__Selection__.
════════════════════
6. A written statement came to be filed in O.S. No. 16 of 1918 by the defendants, claiming that the plaint schedule property was 'Archakatvam Service Inam' and the defendants therein and their ancestors had been enjoying the property as 'Archakas' from times immemorial. The defendants also asserted their right to enjoy the entire income accruing from the suit land. Specific issues were framed in that suit. The plaint schedule property of this Suit was shown as Item Nos. 1 to 3 of the plaint schedule in O.S. No. 16 of 1918. The 15 acres of land, which was intended for the purposes of 'Kalyanotsavam' was not included in the earlier suit. The Court, in O.S. No. 16 of 1918, held that the plaint schedule properties were granted for the sole performance of 'Archakatvam' service by the 1st defendant and his family and they were not intended for the general management of the suit temple, as contended by the plaintiff. The Court also found that the defendants in that suit were not the managers of the said temple, but were 'Archakas'. In the appeal to the High Court', a compromise was effected and the suit was disposed of in terms of the compromise. Then a reference had been made to the judgment, in Writ Petition No. 1137 of 1970, by which the defendants were recognized as 'Archakas'. Defendant No. 11 also filed Written Statement.
════════════════════
__Material__.
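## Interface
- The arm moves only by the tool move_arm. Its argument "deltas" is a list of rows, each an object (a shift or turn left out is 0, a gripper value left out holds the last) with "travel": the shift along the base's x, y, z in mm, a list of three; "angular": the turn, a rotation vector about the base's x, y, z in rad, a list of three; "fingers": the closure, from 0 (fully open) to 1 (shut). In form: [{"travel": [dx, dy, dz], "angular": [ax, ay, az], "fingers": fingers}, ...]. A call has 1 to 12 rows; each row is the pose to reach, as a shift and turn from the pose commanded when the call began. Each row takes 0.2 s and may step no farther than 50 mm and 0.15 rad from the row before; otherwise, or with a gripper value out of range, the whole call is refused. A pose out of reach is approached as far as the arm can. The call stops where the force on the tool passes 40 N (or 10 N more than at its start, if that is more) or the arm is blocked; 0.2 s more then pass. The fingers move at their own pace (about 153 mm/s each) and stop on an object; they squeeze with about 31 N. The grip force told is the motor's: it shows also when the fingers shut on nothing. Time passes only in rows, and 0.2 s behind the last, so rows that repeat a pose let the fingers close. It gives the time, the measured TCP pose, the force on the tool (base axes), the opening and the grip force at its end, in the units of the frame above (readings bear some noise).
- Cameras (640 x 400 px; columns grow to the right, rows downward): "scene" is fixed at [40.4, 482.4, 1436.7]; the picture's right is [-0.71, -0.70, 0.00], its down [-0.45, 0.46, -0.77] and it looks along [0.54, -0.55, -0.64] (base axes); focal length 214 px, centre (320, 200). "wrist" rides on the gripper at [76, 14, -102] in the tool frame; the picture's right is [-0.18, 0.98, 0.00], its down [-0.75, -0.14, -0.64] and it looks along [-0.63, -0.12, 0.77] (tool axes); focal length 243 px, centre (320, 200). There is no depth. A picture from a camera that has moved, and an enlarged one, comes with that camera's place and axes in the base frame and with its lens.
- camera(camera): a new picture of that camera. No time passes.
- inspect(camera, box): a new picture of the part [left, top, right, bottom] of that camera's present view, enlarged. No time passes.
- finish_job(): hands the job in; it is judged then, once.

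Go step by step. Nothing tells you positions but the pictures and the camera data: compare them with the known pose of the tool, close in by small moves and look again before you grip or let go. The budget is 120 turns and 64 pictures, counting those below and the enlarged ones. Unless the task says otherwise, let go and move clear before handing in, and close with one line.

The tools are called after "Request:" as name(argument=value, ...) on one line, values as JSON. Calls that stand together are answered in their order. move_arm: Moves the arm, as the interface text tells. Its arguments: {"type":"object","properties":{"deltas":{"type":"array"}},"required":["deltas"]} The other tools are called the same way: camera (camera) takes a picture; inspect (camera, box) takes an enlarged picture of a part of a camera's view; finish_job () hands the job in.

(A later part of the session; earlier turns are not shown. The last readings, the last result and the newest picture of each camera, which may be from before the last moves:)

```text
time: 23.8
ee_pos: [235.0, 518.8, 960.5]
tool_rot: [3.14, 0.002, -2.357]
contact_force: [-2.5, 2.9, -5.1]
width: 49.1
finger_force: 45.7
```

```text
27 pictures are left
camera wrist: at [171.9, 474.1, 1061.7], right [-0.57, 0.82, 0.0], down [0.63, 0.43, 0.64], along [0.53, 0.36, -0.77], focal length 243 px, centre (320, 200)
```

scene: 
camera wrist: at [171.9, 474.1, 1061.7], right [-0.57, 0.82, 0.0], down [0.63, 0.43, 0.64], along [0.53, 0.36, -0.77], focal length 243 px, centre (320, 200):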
════════════════════
__Written task__. Resume the selection where it left off.

__Answer below__.
7. On the basis of these pleadings, the following issues were framed:
"1. Whether the plaintiff has title to the plaint schedule property ?
2. Whether Peteti Veerabhadrudu was the trustee or de facto Manager of the plaintiff institution at the time of inam settlement ?
3. Whether the Judgment and decree in O.S. 16/1918 on the file of the Sub-Court, Eluru and the compromise arrived at in the appeal A.S. No. 124/ 19 were obtained by collusive and not binding on the plaintiff ?
4. Whether the decree in O.S. No. 16/1918 and A.S. No. 124/19 referred to above, does not operate as res judicata ?
5. Whether the Defendants 1, 2, 8 and 9 have perfected their title by adverse possession ?
6. Whether the judgment in W.P. No. 1137/70 on the file of the High Court is not binding on the plaintiff ?
7. Whether the suit is barred by time ?
8. Whether the suit is not properly valued ?
9. Whether the Court fee paid is correct ?
10. Whether the 11th defendant is necessary party to the suit ?
11. To what relief ?"
8. Issues 1 to 4 were decided against the plaintiff. Rest of the issues were decided against the defendants and ultimately the suit was dismissed.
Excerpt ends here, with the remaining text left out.